▸ Extract provided
Modern researchers have made estimates regarding the earliest known evidence of the discovery of fire, but they maintain that nobody knows the exact date of this celebrated first encounter. But c’mon, we all know when fire was really discovered. It was found the second that man realized that animals were made out of meat. Since Eve’s better half, Adam, was the first man on Earth, he was the discoverer of fire. Problem solved, question answered.

Speaking of Adam, it’s worth mentioning some of the other noteworthy nuggets of enlightenment he came across before that bitch Eve stuffed her face full of fruit from the tree of knowledge, robbing man of eternal life.


Figure 1: Plato often contemplated the question of whether one could be taught virtue. He regularly invoked the flying elbow as a pedagogical method in which the master conveys his elbow to the pupil’s skull repeatedly, and through this repetition, the pupil eventually comes to enlightenment. Or a coma.

▸ Dataset section
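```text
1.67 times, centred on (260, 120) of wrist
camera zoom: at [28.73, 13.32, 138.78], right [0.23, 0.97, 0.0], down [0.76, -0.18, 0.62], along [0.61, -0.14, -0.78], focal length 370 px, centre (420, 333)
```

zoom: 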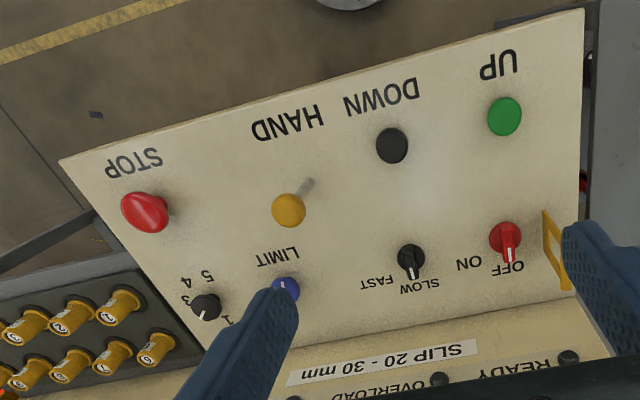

▸ To do
1/ I need one stretch of the extract provided verbatim, from "Speaking of Adam, it’s" to "enlightenment. Or a coma.".
2/ Your answer continues the extract provided from its final sentence.

▸ Task responses
1/
Speaking of Adam, it’s worth mentioning some of the other noteworthy nuggets of enlightenment he came across before that bitch Eve stuffed her face full of fruit from the tree of knowledge, robbing man of eternal life.


Figure 1: Plato often contemplated the question of whether one could be taught virtue. He regularly invoked the flying elbow as a pedagogical method in which the master conveys his elbow to the pupil’s skull repeatedly, and through this repetition, the pupil eventually comes to enlightenment. Or a coma.

2/
ADAM—THE PIONEER OF SLACKING

In the beginning, when God created the heavens—a vast and expansive cloud of dust and gas that eventually coalesced into planets revolving around a hydrogenous fusion core—he also fancied creating Earth, a planet ripe with the dust of creation. Being the resourceful God that he is, he decided to put all this dust to good use and to create man from it. It took millions of years and countless particles of matter to culminate in the creation of man, and what does Adam do when he’s put on Earth? What every red-blooded man does when he gets some free time: nothing (Figure 2). In his early years, Adam spent most of his time loafing around, limp-wristed out of contempt for all the hardworking animals around him. The ancient Greek statesman Aesop once told a fable about the ant and the grasshopper, in which the diligent ants labored tirelessly throughout the spring and summer months to store food for the winter, while the grasshopper laughed and played, mocking his arthropodic brethren for working so hard.


Figure 2: Adam, seen here bored off his ass, undertaking one of man’s earliest endeavors: loafing.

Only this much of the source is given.